Authorities in Nigeria's central Plateau state said Thursday that 34 people were killed in a brutal village raid in the center of the country, in a revised deathtoll after the attack earlier this week.
State Information Commissioner Yiljap Abraham said that 34 people were killed, 24 injured and 600 people displaced in the attack by gunmen on Shonong village in Plateau state on Monday.
He added that 56 houses were burned down during the raid.
The state police chief Chris Olakpe had on Tuesday put the death toll at 17, with five of the victims burnt beyond recognition.
Witnesses and survivors described how gunmen attacked the village on Monday in the Riyom area of the state, which along with neighboring Kaduna has been plagued by communal strife.

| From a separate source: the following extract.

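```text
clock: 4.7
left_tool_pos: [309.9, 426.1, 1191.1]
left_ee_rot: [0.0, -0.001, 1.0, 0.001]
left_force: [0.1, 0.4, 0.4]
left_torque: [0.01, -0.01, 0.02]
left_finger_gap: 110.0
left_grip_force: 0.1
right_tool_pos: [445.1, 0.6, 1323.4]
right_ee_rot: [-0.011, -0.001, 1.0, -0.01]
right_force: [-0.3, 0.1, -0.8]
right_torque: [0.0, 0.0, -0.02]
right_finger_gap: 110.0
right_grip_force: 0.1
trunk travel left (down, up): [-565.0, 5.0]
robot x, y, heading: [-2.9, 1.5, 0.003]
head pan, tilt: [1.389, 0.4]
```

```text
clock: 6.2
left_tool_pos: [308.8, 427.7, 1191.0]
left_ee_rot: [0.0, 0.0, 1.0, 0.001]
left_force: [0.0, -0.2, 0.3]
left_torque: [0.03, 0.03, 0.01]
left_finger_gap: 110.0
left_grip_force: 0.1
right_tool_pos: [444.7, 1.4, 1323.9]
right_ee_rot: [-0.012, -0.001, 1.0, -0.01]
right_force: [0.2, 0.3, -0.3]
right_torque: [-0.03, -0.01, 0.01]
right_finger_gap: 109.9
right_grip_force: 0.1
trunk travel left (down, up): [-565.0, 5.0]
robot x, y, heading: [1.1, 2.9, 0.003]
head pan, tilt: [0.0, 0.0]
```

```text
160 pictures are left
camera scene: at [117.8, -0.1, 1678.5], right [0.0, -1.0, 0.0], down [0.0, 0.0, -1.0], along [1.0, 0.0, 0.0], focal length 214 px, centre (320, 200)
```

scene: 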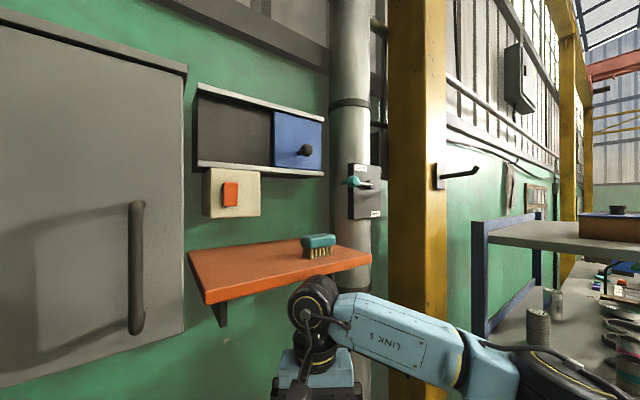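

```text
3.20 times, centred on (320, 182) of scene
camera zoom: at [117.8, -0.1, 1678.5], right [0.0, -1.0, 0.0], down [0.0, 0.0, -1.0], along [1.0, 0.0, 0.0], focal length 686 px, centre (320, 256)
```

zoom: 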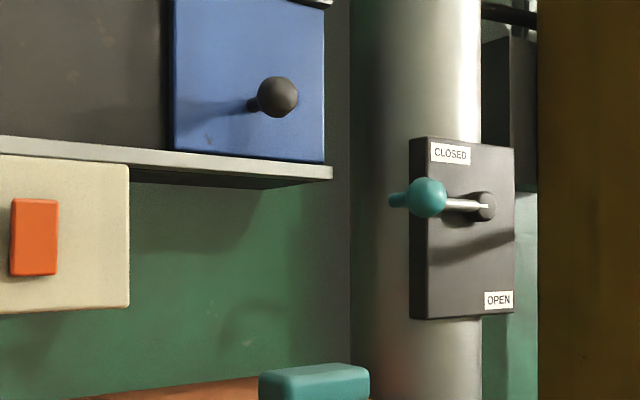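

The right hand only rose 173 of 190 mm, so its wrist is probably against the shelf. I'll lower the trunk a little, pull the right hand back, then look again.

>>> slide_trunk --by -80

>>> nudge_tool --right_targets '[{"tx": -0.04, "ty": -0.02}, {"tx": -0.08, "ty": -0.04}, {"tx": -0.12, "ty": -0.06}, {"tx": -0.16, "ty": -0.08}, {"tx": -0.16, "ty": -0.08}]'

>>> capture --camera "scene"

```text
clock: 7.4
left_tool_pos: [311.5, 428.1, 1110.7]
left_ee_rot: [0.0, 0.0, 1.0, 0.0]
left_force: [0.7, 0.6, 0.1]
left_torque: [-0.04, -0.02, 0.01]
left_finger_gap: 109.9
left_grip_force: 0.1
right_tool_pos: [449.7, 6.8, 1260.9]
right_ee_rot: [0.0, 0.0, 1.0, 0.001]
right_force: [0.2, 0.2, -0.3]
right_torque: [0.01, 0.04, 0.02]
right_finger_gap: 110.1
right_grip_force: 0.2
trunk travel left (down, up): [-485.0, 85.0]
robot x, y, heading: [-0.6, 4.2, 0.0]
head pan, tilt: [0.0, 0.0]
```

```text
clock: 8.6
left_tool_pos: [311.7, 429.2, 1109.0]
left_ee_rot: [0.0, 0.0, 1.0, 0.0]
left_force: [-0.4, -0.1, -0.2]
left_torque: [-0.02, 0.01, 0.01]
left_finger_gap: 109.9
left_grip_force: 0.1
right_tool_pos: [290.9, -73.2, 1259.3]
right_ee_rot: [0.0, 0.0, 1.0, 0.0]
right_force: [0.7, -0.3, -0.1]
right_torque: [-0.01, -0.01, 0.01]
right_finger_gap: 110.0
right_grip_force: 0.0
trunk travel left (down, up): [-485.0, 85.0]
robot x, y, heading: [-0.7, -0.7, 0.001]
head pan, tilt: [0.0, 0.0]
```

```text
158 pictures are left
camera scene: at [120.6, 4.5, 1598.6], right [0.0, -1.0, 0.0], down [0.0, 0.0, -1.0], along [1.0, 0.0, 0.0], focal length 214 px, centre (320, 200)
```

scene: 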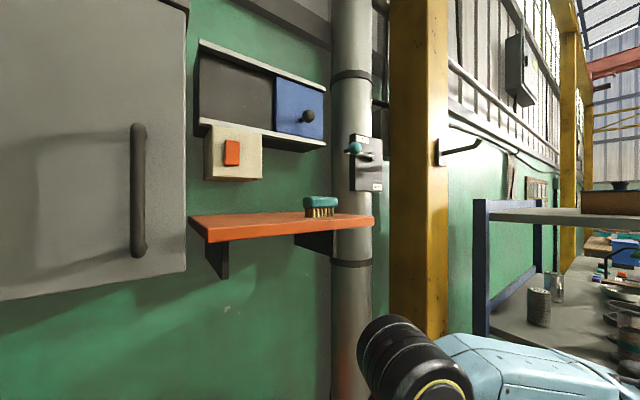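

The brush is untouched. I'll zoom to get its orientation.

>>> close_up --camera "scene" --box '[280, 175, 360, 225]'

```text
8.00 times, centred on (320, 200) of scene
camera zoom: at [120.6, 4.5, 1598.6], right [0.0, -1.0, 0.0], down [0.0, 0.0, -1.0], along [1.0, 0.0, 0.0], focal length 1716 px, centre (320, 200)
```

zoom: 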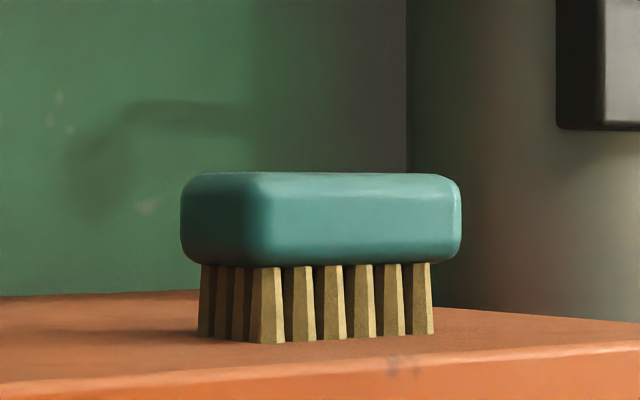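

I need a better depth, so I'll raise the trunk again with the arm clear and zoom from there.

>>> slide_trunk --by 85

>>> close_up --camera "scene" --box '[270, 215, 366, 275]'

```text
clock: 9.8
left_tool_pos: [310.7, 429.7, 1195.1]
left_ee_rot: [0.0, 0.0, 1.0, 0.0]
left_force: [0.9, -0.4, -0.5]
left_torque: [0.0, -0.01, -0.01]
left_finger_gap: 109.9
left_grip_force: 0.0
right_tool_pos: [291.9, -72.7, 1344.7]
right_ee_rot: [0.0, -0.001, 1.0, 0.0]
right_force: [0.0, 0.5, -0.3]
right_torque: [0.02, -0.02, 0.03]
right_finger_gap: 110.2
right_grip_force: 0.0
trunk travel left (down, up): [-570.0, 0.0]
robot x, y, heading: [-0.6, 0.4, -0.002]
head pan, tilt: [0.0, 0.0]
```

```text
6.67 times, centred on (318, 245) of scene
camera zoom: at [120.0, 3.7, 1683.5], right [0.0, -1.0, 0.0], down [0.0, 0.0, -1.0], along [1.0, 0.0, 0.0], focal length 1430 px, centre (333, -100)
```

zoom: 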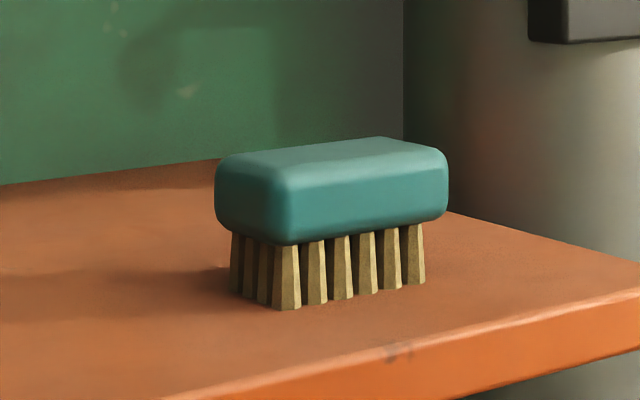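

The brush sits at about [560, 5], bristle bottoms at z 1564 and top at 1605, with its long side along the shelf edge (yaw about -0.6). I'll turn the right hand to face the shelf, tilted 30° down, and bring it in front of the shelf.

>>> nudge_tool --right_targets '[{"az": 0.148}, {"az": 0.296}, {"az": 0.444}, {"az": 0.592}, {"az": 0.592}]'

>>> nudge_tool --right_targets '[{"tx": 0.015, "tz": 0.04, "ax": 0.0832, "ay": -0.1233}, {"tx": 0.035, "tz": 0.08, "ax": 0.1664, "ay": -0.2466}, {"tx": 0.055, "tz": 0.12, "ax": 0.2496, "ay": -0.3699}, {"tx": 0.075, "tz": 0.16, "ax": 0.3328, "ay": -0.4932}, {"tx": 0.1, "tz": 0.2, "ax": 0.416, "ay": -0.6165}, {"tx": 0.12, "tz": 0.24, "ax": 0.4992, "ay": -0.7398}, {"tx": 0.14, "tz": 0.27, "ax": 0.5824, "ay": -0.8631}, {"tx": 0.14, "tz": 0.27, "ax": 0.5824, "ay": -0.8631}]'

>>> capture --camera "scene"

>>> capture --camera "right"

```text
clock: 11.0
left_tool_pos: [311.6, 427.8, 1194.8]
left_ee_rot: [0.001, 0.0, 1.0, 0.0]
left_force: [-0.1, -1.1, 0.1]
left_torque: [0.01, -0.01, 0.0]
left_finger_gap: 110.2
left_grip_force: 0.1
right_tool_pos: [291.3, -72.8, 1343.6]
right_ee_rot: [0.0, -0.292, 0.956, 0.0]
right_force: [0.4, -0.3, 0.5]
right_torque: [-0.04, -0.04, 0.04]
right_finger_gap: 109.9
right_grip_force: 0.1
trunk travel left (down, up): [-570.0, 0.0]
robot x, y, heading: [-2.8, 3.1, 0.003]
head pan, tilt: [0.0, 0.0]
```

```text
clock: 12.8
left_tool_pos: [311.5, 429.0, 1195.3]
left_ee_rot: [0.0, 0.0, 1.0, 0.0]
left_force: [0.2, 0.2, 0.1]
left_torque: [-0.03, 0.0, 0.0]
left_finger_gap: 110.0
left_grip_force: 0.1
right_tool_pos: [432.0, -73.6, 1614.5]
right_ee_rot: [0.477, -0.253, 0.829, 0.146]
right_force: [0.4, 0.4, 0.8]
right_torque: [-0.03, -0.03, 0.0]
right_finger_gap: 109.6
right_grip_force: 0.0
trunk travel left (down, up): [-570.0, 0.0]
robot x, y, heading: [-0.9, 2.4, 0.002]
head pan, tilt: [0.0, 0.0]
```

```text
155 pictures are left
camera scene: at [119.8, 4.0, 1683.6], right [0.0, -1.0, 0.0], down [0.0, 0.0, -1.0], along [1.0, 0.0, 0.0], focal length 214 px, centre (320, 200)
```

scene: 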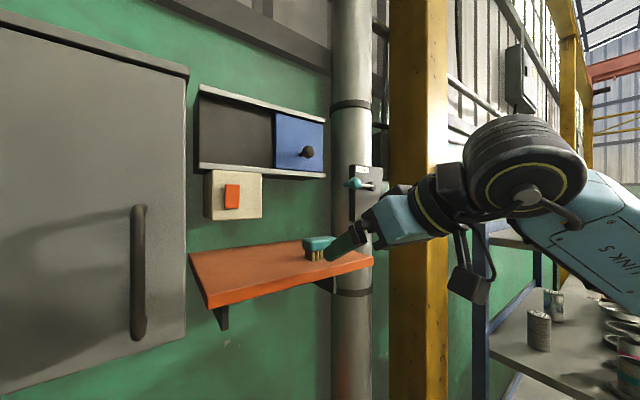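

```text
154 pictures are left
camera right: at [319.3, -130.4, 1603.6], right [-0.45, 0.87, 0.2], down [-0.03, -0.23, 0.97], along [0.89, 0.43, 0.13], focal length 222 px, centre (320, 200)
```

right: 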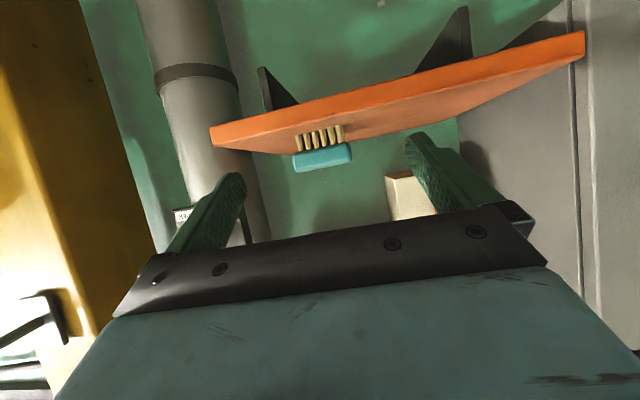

The attackers, suspected to be ethnic Fulani herdsmen, also killed or took away animals in the latest outbreak of violence blamed on long-standing ethnic divisions.
Local television stations on Wednesday showed footage of the victims who were given a mass burial.
Plateau and Kaduna lie in Nigeria's so-called Middle Belt, where the country's majority Muslim north meets the predominantly Christian south.
Human Rights Watch said last month that more than 10,000 people had died in the two states in brutal tit-for-tat violence since 1992 purely because of their religious or ethnic identity.
Several thousand of those had lost their lives since 2010, the rights monitor added.